Do you know him? If I was to hand out a piece of paper, and I want you to write down a one-sentence definition of what it means to know God, we would get all kinds of different answers.

Some would be right, some would wrong; all would be sincere, all would be heartfelt, and all would have an element of your personal thing with God in it.

The question is: how important is it to know God; and the answer is VERY.

The second question is: how does God define what it means to know him?

Luke 13:22-30 says: “Then Jesus went through the towns and villages, teaching as he made his way to Jerusalem. And someone asked him Lord, are only a few people going to be saved”?

I love that – “lord are only a few people going to be saved”? You have to understand, the region he’s in, is in a highly orthodox region of Israel; it was filled with people who had made the Torah even harder than it was.

There are 613 commands in the Torah; but they were actually keeping 3000 commands, so they had made the Torah even harder than it was.

Here was their thought: since we are keeping the Torah better than anyone else, God loves us more than other people.

So they started having the thought that: we’re in, and everyone else is out. We’re right, and everyone else is wrong. We would never do that would we?

This group of people had names for themselves: the elect; the remnant; God’s special people.

So when they ask him: “Rabbi, are only a few going to be saved”, here’s what they’re saying: “Rabbi, are only a few going to be saved… and it’s us right”? Tell us we’re right, were in, and everyone else is out. We’re right, and everyone else is wrong.

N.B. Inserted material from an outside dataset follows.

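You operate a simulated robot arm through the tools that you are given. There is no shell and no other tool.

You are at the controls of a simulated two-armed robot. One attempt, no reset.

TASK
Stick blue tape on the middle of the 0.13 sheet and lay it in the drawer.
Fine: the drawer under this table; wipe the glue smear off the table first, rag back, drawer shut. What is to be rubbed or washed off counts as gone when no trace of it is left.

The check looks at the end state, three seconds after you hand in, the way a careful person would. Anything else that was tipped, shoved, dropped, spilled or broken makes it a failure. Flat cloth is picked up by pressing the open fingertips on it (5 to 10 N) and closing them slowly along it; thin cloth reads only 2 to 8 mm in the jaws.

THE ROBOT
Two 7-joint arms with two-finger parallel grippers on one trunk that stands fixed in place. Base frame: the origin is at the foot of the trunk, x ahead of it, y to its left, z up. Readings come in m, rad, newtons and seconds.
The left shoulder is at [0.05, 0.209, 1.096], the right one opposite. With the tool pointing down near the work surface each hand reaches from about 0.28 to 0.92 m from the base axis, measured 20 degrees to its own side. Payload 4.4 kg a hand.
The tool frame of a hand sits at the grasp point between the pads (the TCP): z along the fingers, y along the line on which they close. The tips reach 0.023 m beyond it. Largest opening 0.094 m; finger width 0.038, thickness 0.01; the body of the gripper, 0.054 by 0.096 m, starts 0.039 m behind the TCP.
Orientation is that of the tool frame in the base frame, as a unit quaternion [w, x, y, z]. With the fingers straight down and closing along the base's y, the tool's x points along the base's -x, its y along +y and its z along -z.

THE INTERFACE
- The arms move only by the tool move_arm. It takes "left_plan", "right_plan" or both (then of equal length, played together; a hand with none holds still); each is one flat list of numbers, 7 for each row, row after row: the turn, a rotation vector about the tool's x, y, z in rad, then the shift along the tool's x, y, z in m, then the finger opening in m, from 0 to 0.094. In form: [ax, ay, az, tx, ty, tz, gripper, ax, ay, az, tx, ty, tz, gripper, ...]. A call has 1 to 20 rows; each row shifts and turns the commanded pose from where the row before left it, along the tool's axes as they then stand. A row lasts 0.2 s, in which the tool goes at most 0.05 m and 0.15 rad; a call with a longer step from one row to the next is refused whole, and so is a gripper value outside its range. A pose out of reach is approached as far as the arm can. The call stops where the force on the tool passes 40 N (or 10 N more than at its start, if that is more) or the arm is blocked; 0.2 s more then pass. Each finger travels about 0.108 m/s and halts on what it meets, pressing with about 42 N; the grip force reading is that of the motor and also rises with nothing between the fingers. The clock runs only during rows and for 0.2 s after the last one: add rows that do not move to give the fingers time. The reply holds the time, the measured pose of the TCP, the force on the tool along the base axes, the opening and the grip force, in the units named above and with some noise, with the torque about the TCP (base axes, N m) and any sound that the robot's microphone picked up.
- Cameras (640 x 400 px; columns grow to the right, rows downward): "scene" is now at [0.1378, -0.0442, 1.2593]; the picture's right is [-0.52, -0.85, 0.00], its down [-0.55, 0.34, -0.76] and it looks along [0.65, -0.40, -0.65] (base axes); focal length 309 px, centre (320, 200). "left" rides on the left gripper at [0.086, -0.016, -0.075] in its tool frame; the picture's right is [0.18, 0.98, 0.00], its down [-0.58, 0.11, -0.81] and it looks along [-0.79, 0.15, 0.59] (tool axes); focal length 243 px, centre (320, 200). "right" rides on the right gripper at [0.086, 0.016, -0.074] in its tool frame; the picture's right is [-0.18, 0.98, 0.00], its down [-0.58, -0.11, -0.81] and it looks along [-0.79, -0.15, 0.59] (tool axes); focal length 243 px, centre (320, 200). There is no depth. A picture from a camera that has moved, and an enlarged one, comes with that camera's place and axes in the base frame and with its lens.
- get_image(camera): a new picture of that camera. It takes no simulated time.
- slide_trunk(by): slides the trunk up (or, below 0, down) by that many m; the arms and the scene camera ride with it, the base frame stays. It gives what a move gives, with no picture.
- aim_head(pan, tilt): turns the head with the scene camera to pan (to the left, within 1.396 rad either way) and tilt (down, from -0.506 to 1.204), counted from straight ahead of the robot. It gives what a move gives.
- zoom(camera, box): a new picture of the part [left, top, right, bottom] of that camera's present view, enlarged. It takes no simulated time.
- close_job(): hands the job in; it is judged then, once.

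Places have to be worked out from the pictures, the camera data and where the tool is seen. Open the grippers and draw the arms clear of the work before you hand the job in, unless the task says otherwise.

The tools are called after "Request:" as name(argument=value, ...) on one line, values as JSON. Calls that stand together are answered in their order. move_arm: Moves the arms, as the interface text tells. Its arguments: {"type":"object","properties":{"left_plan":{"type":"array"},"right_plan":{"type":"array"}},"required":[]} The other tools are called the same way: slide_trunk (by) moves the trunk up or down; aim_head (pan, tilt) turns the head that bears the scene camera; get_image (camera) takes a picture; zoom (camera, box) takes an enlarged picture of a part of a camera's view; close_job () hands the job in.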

When someone asks you a question like that, there are two ways to handle it. One is Taekwondo. The other is Judo. Judo, Taekwondo - you confront it. In Judo, you sort of side yourself with them; then just at the right moment you throw them. Jesus choose Judo, I love it.

“Lord, are only a few going to be saved?”, and he said to them: “make every effort to enter through the narrow door, because many I tell you will try to enter, and not be able to”.

Jesus is saying: you guys think that only a few people will get in (through the narrow door), but be sure to enter through the narrow door; you’re right, there’s a lot of people who think they’re in; and they’re actually out.